Please write the extracted text out a second time.

→ Extracted text:
╭──
Cette histoire de « monde d’avant », franchement, ça ne nous disait rien. Trop passéiste, trop défaitiste. Et puis, le 22 février, on a appris la mort de
Lawrence Ferlinghetti, poète américain et saint-patron de la Beat Generation. Le fondateur de la mythique librairie
City Lights à San Francisco, repaire de tout ce que l’underground a engendré de plus exaltant au mitan du XXe siècle, avait 101 ans. C’est comme s’il emportait avec lui les derniers lambeaux de nos rêves d’antan, les espoirs de ce « monde d’avant » qu’on se refusait jusque-là à enterrer.
╰──
→ Source excerpt:
╭──
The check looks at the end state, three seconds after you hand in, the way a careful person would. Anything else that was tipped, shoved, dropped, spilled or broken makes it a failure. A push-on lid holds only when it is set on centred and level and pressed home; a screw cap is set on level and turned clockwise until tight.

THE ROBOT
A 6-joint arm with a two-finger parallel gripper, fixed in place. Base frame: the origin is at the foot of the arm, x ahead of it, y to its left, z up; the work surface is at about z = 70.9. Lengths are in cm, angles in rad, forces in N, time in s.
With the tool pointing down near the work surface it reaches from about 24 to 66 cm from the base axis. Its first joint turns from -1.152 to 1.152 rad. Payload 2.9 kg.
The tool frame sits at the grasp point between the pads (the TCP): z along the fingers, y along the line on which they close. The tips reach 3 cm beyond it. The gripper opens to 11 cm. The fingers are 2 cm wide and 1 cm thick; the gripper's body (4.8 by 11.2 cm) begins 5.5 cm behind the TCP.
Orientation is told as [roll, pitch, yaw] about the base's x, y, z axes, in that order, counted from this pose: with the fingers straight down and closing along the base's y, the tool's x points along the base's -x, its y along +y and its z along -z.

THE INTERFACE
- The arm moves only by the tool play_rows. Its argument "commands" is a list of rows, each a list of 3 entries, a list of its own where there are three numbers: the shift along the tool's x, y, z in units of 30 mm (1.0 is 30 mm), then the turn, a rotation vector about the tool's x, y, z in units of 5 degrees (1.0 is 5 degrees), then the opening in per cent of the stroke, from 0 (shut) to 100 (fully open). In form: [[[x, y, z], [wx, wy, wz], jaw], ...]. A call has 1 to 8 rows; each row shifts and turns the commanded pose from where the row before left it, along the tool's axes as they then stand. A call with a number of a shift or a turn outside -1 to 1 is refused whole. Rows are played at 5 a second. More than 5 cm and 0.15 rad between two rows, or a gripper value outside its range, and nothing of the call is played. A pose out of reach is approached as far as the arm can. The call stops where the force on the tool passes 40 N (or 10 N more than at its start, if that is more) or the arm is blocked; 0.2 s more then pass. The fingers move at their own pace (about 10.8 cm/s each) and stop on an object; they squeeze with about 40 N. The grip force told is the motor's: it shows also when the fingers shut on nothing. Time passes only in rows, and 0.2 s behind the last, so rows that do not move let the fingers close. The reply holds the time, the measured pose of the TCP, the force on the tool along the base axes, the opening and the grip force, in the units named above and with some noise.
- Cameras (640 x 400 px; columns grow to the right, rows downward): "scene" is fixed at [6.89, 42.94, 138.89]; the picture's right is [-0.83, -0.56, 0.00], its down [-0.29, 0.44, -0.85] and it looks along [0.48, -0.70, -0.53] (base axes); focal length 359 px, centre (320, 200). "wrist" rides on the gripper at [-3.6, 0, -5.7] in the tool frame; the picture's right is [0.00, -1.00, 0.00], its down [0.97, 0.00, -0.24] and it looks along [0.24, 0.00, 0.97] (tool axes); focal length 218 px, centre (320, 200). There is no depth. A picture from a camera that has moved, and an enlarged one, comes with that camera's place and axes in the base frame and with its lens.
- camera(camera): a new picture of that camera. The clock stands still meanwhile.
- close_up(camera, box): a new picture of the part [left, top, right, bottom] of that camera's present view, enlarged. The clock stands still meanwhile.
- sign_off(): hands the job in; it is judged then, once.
╰──
→ Reply:
Cette histoire de « monde d’avant », franchement, ça ne nous disait rien. Trop passéiste, trop défaitiste. Et puis, le 22 février, on a appris la mort de
Lawrence Ferlinghetti, poète américain et saint-patron de la Beat Generation. Le fondateur de la mythique librairie
City Lights à San Francisco, repaire de tout ce que l’underground a engendré de plus exaltant au mitan du XXe siècle, avait 101 ans. C’est comme s’il emportait avec lui les derniers lambeaux de nos rêves d’antan, les espoirs de ce « monde d’avant » qu’on se refusait jusque-là à enterrer.